First we have the MSM8260 and 8660 SoCs. These are based on Qualcomm’s current generation technologies: integrating two Scorpion cores and an Adreno 205 GPU on a single 45nm die. The 8260 features HSPA+ support, while the 8660 supports HSPA+, CDMA2000 and 1xEV-DO Rev. B. These two dual-core SoCs will run at 1.2GHz. We should see a GPU upgrade here as well.

The 8x60 SoCs started sampling over the summer and we should expect to see them in high end smartphones sometime in 2011 at the earliest.

More exciting however is what comes next. Today’s disclosures included further details for the next-generation Snapdragon SoC built on a 28nm process. The first member of the next-gen Snapdragon family is the Qualcomm MSM8960 SoC.

Inside the MSM8960 are two next-generation processor cores, presumably out-of-order as Qualcomm is promising 5x the performance of the original Snapdragon chip (2x for the move to dual cores and the rest due to OoO, larger caches and other architectural tweaks perhaps?). Qualcomm isn’t disclosing clock speed at this time.

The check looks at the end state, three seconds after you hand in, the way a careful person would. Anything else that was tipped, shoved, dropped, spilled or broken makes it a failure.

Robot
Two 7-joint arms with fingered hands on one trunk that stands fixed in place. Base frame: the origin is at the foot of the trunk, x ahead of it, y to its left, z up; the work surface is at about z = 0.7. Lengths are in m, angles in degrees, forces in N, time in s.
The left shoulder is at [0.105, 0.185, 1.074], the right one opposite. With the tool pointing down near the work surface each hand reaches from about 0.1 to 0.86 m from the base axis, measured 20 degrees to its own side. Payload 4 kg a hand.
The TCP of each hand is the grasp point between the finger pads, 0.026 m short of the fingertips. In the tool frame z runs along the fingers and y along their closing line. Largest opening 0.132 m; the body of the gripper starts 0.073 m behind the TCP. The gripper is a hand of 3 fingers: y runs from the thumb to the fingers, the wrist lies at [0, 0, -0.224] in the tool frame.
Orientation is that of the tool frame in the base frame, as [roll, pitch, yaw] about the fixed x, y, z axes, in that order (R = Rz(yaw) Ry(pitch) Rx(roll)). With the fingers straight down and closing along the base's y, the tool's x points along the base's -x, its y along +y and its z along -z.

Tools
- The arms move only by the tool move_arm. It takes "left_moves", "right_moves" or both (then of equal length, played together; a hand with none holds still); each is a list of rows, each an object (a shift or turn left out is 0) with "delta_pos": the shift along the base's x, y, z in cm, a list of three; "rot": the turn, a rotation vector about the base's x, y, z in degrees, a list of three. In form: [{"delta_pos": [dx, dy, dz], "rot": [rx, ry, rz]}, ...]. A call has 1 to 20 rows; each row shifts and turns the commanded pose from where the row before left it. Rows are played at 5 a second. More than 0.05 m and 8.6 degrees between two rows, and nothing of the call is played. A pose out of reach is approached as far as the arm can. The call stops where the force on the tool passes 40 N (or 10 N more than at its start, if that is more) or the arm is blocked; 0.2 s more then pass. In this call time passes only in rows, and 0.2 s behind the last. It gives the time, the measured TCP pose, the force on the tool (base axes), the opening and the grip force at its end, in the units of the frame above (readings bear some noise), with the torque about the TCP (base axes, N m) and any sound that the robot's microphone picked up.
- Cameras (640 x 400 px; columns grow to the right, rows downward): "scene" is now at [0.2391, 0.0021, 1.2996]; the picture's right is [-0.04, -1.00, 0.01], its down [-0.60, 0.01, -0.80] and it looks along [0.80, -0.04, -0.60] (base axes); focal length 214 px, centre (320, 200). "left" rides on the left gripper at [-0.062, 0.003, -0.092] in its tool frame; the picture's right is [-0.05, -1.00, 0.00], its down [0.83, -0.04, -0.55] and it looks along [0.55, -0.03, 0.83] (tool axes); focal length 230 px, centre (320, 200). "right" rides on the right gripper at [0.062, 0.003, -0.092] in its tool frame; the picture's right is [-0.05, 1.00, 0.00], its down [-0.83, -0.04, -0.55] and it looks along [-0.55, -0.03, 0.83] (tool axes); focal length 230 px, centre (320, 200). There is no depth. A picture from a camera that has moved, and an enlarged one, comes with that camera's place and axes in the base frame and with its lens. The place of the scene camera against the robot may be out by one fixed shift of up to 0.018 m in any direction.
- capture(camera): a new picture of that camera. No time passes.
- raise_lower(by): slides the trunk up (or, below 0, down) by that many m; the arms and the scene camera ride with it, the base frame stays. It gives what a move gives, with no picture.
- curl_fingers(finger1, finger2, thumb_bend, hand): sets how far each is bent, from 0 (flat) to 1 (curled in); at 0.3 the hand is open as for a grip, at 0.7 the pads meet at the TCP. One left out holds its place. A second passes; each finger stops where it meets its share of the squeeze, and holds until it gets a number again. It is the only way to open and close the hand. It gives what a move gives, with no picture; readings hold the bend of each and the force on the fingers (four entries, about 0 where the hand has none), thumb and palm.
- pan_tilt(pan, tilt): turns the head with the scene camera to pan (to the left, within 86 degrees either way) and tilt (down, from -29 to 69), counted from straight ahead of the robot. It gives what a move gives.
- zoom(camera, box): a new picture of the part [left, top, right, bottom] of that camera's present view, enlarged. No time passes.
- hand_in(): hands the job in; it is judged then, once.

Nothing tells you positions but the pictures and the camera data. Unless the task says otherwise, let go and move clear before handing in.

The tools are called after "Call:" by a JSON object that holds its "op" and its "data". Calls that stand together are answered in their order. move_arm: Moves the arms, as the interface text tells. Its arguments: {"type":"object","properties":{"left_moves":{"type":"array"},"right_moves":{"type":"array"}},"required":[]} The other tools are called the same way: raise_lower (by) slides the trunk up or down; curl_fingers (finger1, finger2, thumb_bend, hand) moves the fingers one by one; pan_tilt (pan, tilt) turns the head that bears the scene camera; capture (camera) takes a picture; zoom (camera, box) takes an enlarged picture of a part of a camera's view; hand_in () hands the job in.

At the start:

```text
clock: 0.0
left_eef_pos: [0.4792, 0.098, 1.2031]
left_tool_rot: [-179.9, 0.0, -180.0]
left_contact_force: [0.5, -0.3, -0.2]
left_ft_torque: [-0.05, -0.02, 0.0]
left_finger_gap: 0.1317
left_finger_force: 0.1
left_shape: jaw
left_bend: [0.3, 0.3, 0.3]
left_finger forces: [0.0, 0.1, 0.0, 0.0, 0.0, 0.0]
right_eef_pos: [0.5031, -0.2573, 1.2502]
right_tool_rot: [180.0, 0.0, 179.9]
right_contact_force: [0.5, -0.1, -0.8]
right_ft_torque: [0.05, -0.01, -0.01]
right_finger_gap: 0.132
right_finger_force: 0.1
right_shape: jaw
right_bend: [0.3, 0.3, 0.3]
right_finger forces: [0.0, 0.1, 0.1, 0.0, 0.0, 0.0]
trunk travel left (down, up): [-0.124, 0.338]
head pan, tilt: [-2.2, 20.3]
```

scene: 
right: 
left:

Power consumption is said to be 75% lower, however that seems very aggressive compared to what we have today. It’s unclear if Qualcomm is talking about active or idle power, or what version of Snapdragon it is comparing to (65nm or 45nm).

On the GPU side Qualcomm is making significant performance claims as well. The MSM8960 is set to offer a ~4x improvement in graphics performance. Again, Qualcomm wasn’t specific about what the reference point was. If it’s compared to the Adreno 200, that would imply a doubling of the GPU performance we have today.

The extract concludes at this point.